PROFILE 2012: Music magic
They stand on risers, delivering such classics as “In My Room” and gospel favorites such as “Dig A Little Deeper” with smooth, silky harmony. The smiles are real — these ladies are having fun. And the a capella voices are pitch perfect.
The ladies in River Magic, the Tri-State chapter of the Sweet Adelines, love what they do and it is as obvious to the listener as their talent. Right now the group is having a membership drive to encourage more women who love to sing to join them in spreading that magic.
The Sweet Adelines is a female chorus that sings barbershop-style music. An international organization that was started in 1945, there are some 600 choruses worldwide, according to River Magic member Carol Berry, of Chesapeake.
“Most of us have no formal music background,” Berry said. “So we learn by tapes, CDs or other learning tools.”
Right now there are 35 members in the local chapter.
Janice Palmer is in the process of joining. She likes to sing and sang in her church choir and decided this might be fun, too. She is joining because, in addition to her love for music, she also likes the camaraderie of the women.
“It’s more of a sisterhood than church choir,” Palmer said.
Publicity chairman Marcia Daoust agreed.
“Besides getting married and having children, this is the nicest thing that’s ever happened to me,” Daoust said, “They’ve helped me get through the stress of caring for elderly parents; they’ve been a support group and they’ve helped me really enjoy life. I don’t know what I’d do without the Sweet Adelines.”
Members come from all over the Tri-State, including more than a few from Lawrence County.
Carol Harmon, of Ironton, joined more than five years ago.
“My daughter called and told me they were having this thing at OU and I went with a friend and I listened and said to myself ‘Oh, I’d love to do that,” Harmon said. “It’s just one of those things you can’t put into words. I just knew I’d like it.”
Harmon said, when her husband became ill, her Adeline friends were a collective bulwark of support, something for which she is thankful.
“It’s an awesome group of ladies,” Harmon said.
Ruth Prater is from South Point.
“I became hooked quickly when I heard their pure tones and harmony. Everything I’ve learned has helped improve my voice,” Prater said.
Janet Jarrell is from Chesapeake. She suspended her membership to raise two sons and rejoined recently.
“I knew I’d be returning one day,” she said. “I missed it very much. Everyone is fun-loving and that makes rehearsal night so enjoyable.”
Beverly Miller has been director since 1996 and a member for much longer. In her day job, Miller is an accountant. But she’s always had a love of music and she has a musical background.
“I joined the choir in 1988,” Miller said. “I joined because it was fun and I needed a place to sing. It’s like a family. It’s like having your mother, your sister, your grandma and your aunt because of all the ages.”

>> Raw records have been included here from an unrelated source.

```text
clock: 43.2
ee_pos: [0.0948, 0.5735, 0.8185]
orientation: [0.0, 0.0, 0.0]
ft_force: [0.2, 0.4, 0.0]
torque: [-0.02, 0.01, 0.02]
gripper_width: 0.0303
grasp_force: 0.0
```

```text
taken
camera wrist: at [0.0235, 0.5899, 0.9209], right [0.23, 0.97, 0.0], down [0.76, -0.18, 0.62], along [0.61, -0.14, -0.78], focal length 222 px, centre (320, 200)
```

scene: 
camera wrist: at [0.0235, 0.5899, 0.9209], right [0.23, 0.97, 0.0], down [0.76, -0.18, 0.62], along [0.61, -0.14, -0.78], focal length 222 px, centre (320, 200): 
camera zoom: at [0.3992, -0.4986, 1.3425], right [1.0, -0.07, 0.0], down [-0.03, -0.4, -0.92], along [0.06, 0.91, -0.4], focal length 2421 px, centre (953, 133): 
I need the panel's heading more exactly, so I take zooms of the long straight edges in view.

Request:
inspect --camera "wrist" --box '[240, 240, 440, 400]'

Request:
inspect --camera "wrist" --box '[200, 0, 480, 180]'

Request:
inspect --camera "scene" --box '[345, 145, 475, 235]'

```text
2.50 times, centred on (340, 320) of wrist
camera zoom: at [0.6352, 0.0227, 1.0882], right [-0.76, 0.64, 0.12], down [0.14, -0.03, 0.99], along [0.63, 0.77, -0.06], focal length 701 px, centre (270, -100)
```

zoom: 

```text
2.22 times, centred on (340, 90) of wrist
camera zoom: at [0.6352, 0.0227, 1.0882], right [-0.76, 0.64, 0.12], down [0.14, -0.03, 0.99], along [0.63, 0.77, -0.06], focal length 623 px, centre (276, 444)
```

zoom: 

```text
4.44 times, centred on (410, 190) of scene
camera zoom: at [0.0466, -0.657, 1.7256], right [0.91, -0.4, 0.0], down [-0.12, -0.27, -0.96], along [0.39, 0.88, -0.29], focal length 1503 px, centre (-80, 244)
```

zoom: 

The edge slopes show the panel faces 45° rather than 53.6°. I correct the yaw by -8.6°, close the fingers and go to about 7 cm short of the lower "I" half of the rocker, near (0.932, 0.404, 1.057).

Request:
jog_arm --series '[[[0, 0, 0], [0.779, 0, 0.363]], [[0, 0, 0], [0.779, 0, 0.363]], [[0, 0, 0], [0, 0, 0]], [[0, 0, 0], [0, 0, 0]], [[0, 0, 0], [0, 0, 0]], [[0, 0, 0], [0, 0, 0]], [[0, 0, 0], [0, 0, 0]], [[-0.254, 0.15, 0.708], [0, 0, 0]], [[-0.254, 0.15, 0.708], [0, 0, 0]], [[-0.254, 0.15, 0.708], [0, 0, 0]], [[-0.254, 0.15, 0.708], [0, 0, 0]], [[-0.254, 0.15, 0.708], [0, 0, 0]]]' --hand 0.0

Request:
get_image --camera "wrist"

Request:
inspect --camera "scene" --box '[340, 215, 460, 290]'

A family? Miller may have a point: Carrie Baisden, one of the youngest members of the group met her husband, Jay, through the Sweet Adelines. Her aunt, Loretta Steele, who is also a group member, convinced her to come along to a rehearsal one evening. While she was there with Aunt Loretta, fellow Adeline Peggy Napier’s husband, Richard, told Carrie he wanted to introduce her to his nephew, Jay.
The young people met. They clicked. They married. That was a year and a half ago. The baby is due in August.
Music to the ears
And the thing about the Sweet Adelines is, there is no limit on membership; a group can be as big as the members want it to be.
“If you like to sing and want to have fun, this is for you,” Miller said.
The Sweet Adelines have a yearly concert; the date for the 2012 concert has not yet been scheduled. They also compete in a national contest in April. They also sing the National Anthem at ball games, sing at Christmas parties, dinners, weddings and occasionally with the men’s barbershop group, The Thundertones.
River Magic rehearses at 7 p.m. every Tuesday evening at the Huntington Renaissance Center (the former Huntington High School Building) at the corner of Ninth Avenue and Eighth Street in Huntington, W.Va.